Static linkage: internal security, federalism (Centre-State relations).
7. Energy efficiency in homes: the RETV standard
GS area: Environment, Economy (energy)
India erects over 300,000 housing units a year and the residential sector
accounts for 33 per cent of the country's electricity consumption. The Bureau
of Energy Efficiency has developed a metric to address this.
Key facts:
- RETV (Residential Envelope Transmittance Value): measures the rate of heat
transfer through a building's walls, roof, and windows. Lower values mean less
heat enters the home and less energy is needed to cool it.
- India Cooling Action Plan projects an eightfold surge in cooling demand
between 2017 and 2037.
- Autoclaved Aerated Concrete (AAC) blocks have the lowest RETV among
common building materials and are the most thermally efficient option.
- Fly ash blocks also improve insulation and reduce embodied energy.
- Red bricks have the highest resource depletion and the longest construction
time but remain dominant in informal construction.
- Eco-Niwas Samhita is the energy conservation code for residential buildings,
notified by BEE.
- The building sector contributes about 21 per cent of global greenhouse gas
emissions and 34 per cent of global energy demand, per the UNEP Global Status
Report for Buildings and Construction 2024.
Static linkage: climate change, energy conservation, urban policy.
8. Briefly noted
- 1MYAC: The One Million Youth Actions Challenge targets youth aged 10 to 30
and aims to mobilise one million actions for sustainability. It is a Swiss Agency
for Development and UN CC:Learn initiative. The four target SDGs are clean water,
responsible consumption, climate action, and life on land.

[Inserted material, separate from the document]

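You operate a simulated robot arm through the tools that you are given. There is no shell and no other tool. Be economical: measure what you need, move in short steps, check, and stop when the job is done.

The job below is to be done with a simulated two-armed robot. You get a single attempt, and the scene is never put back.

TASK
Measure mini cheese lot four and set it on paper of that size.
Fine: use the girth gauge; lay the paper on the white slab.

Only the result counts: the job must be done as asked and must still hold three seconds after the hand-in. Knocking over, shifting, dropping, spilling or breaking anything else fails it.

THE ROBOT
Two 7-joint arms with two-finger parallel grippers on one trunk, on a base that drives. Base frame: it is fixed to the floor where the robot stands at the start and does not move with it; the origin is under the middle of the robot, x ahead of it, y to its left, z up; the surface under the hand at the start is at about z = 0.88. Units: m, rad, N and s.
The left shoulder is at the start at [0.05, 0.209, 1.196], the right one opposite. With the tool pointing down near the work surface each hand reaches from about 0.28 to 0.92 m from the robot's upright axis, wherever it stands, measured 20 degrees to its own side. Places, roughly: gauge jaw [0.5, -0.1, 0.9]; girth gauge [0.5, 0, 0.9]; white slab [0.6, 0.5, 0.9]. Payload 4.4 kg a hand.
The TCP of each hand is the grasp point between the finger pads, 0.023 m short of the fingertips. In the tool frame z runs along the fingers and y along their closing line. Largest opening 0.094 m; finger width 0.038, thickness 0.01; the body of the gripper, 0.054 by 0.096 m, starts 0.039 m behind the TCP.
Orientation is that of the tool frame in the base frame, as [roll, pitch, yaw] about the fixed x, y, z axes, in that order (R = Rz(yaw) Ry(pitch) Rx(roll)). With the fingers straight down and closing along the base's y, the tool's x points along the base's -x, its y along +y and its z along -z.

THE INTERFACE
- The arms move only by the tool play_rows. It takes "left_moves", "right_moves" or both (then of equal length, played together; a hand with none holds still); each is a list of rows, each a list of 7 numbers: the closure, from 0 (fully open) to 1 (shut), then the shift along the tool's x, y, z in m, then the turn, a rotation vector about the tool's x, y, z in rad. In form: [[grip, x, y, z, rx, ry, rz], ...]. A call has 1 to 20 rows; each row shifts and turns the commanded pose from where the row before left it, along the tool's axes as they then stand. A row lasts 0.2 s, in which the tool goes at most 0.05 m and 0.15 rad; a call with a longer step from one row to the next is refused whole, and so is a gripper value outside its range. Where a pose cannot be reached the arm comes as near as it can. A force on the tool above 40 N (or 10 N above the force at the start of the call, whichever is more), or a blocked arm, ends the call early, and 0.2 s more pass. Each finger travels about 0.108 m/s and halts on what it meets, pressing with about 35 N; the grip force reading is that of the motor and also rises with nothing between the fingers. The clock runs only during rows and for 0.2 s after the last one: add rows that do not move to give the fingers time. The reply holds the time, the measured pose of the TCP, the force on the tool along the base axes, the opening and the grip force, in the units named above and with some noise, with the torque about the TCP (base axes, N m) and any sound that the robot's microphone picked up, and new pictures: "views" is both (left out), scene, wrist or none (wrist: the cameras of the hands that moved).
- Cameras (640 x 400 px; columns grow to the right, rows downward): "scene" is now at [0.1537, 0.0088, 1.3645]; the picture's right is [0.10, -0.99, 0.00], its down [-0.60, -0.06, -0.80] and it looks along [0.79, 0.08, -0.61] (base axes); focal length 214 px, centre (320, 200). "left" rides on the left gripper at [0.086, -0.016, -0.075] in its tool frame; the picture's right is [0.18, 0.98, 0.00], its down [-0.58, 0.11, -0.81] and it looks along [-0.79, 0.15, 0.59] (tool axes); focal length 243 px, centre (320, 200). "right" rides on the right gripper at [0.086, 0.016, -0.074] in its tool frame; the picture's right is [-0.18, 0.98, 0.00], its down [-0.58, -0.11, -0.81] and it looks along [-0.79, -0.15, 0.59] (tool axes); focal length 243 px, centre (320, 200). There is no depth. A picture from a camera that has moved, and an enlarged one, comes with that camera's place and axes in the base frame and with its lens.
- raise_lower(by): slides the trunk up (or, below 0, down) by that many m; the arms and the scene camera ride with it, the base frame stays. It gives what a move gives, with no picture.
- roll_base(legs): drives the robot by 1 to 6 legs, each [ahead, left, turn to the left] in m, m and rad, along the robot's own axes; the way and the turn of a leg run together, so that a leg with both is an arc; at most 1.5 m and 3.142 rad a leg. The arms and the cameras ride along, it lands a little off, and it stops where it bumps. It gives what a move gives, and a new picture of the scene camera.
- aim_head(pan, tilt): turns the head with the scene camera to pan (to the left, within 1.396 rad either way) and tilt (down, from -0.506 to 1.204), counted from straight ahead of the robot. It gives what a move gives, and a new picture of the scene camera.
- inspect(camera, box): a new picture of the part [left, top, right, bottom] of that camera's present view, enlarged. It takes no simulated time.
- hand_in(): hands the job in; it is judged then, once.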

- Butterfly cicada discovered in Meghalaya: A new species of the genus
Becquartina was recorded in India for the first time. The genus had previously
been found only in China, Thailand, and Vietnam.
- AI and interest rates: The International Monetary Fund flagged that the
demand for capital spending on AI data centres, semiconductor fabrication, and
energy infrastructure could sustain higher real interest rates globally.